La Escuela Nacional Autónoma de Bellas Artes del Perú, formadora de conciencias y compañera de espíritus libres, celebró su primer centenario de fundación, pero no podemos ni debemos destapar el champagne sin antes agradecer a quienes la sostienen silenciosamente desde sus albores. Aquí nuestro mayor cariño hacia aquellas personas que barren sus aulas, pintan sus paredes, riegan sus jardines, cuidan de su inmobiliario o posan como modelos para sus estudiantes afanosos a pesar del invierno desmesurado.

La ferviente entrega hacia esta institución solo es explicable gracias a fuerzas invisibles que van más allá de sueldos estruendosos o currículums floridos; todo lo contrario, en este lugar quienes menos remuneraciones ostentan son quienes más devoción le profesan desde sus pequeños oficios, y son las moles que permiten que nuestra ya legendaria Escuela de Bellas Artes no se venga abajo.

En mi tránsito por  este recinto en donde la gente de a pie aún se sigue persignando delante del majestuoso frontis realizado por Piqueras, podría atreverme a compartir pasajes coloridos como estudiante misio y provinciano, hablar de los profesores, de los buenos y de otros no tanto, relatar grandiosas anécdotas donde regocijarse.

Son tantos los rostros que se me vienen a la mente recordando esa temporada plena que sin duda marcaron un antes y un después en la vida de muchos de nosotros, tantos los amigos de inigualable talento, estrambóticos peinados y barbas desaliñadas que los hacían únicos en un mundo paralelo… dentro de los talleres todos nos sentíamos iguales —o eso creíamos— pero fuera de ellos éramos el bicho raro de nuestras familias o de nuestro barrio fino-marginal.

Mlegarejo en el patio central de la Escuela de Bellas Artes.

Para la mayoría, nuestra breve estadía por este lugar fue basta y feliz en muchos sentidos, eso también se lo debemos a los amigos que se quedaron. Solo algunos sobreviven a pesar de los achaques, algunos dejaron esta su casa por culpa de despidos arbitrarios. Por suerte existen quienes todavía se les puede encontrar haciendo de la Escuela un buen lugar para la nostalgia.
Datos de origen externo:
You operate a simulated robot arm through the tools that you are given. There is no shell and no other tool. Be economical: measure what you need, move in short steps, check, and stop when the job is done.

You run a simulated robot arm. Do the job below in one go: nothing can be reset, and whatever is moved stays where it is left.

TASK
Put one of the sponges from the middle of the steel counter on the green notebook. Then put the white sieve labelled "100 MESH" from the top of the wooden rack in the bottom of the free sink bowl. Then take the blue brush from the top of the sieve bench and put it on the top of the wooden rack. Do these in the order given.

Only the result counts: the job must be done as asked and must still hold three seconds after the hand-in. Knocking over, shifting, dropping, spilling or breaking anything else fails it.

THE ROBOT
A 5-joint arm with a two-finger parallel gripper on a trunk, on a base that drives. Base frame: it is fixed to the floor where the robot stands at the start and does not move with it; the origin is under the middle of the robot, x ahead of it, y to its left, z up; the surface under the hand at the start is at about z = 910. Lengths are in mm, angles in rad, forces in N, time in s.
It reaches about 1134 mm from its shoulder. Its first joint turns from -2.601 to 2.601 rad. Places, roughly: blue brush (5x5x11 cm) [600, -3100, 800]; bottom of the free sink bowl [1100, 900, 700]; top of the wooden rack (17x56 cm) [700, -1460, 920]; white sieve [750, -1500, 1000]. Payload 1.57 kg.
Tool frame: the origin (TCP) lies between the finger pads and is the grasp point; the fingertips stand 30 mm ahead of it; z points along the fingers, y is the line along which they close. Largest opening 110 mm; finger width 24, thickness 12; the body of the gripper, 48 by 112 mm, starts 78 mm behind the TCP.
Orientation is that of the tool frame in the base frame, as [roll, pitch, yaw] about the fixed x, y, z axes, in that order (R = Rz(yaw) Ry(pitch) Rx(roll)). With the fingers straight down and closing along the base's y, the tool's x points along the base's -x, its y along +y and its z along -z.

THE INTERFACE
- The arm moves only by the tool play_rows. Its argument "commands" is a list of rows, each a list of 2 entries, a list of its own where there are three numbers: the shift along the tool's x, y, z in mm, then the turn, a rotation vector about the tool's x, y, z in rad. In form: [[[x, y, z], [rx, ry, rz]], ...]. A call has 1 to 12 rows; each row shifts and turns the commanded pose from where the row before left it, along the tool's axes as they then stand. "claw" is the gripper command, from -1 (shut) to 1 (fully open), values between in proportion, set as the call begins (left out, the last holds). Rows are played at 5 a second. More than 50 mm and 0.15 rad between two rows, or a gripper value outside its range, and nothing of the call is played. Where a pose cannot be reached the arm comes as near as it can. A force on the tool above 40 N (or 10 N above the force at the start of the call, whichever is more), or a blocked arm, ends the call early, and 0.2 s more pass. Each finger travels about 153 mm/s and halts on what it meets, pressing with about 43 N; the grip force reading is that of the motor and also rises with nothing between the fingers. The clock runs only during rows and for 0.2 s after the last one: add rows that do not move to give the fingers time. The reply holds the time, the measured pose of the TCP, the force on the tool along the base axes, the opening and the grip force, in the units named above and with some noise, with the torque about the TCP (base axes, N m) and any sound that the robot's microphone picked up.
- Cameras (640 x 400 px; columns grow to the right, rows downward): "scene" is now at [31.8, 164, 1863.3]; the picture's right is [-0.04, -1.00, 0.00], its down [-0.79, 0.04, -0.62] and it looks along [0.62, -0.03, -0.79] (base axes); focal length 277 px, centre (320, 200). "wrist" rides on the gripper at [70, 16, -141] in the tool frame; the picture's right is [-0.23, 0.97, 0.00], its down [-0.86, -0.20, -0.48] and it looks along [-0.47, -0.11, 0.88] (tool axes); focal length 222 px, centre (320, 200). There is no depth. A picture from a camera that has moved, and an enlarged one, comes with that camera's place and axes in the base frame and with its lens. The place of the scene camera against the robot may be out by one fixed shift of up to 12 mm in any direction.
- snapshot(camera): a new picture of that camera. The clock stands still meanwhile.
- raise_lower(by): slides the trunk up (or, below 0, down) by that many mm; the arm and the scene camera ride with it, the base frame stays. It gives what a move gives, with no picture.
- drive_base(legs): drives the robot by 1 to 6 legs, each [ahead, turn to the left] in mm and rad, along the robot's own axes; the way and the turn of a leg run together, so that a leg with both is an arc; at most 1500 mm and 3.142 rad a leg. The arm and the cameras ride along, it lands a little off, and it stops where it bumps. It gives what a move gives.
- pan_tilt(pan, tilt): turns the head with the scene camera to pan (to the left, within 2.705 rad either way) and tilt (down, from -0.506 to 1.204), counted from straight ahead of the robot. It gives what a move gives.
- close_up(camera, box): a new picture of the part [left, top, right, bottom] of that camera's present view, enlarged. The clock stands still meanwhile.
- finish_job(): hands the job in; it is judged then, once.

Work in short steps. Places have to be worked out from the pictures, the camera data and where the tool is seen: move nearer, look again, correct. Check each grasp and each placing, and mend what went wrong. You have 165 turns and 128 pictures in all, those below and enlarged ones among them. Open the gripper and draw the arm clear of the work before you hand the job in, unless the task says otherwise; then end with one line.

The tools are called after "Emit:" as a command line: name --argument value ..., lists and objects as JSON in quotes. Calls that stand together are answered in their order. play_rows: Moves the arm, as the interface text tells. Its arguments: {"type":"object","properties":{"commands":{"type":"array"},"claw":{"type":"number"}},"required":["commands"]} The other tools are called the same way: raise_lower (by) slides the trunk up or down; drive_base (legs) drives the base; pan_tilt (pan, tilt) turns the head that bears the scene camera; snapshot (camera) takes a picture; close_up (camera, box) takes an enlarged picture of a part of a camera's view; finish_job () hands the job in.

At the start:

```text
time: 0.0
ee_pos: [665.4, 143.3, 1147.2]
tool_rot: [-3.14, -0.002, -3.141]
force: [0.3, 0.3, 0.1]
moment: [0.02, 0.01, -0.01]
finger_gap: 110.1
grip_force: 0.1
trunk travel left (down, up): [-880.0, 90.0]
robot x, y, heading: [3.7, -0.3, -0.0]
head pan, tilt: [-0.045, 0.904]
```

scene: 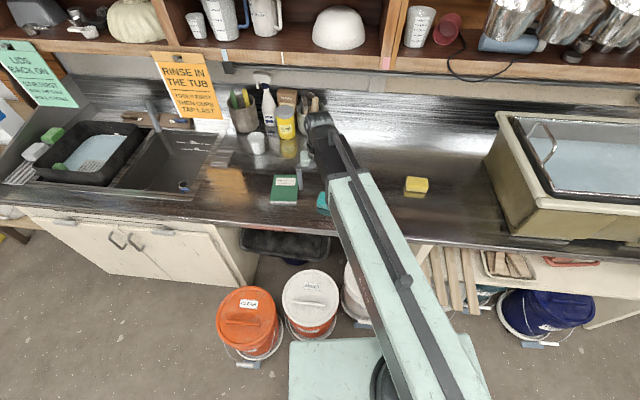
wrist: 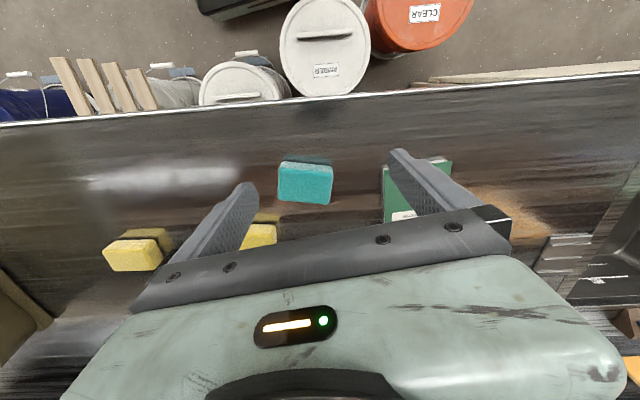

Estas líneas tienen la pretensión de ser un pequeño homenaje a mis amigos de incalculable nobleza de quienes conocimos la ternura que se le brinda a cualquiera de los hijos y solo comparado a la protección del hermano mayor.

Todos ellos y ellas se volvieron imperecederos en el túnel del tiempo: aquí va mi total gratitud a Valdivia y a su infatigable compañera Basilia; al más solicitado: Cuenca, a pocas semanas de su partida;  Orompeyo y sus gritos desaforados; Huanuquito, el jardinero fiel; Muñoz, el modelo vitalicio; Gregorio o Gregory, como le decía Miguel; la señora Vilma; Larita y sus diálogos de pasadizo; Camachito, el pelotero veloz; Nelly, la modelo amable; Cervantes y su complicidad; César, Pablo, Óscar Montes, el mejor guardián de la Casa Magdalena; Iván, el gato; LLamocca, el conductor oficial con cabellera de nieve; Clotilde y Edgar, los modelos que también nos dejaron y, cómo no, Melgarejo, el más apapachado y fotografiado por las últimas generaciones.   

La Historia de Melgarejo y su llegada a la escuela ha sido reservada solo para este momento de júbilo en donde los trajes de gala se desempolvan y aparecen remasterizados para la ocasión. Tuvo que acontecer un encuentro mágico entre un artista y la calle, ese lugar cercano y lejano a la vez, quién sabe si ese episodio fortuito se desprendió de un cuento ribeyriano, cosas extrañas que solo ocurren en la Lima de los temidos años 80, en la Parada y  con un pintor de fachas peregrinas.

Era el año 1984 y Melgarejo llevaba tiempo como estibador en el mercado mayorista de la Victoria, desde los 17 años sus músculos se empezaron a marcar y su rutina arrancaba desde las 3 de la madrugada con un look de catchascanista en guardia, subía y bajaba costales de papa, limón, yuca, tomate, cebolla, ajos, menos camote porque este cultivo terminaba dejando en nocaut al más fornido. Terminada la faena luego de almorzar, él y sus amigos iban por unas botellas que encontraban con facilidad cerca y emprendían un itinerario sin rumbo con el objetivo estéril de celebrar cualquier eventualidad, para ahogar las penas ocasionadas por el desamor, o simplemente desgastar palabras hasta que cayera la tarde.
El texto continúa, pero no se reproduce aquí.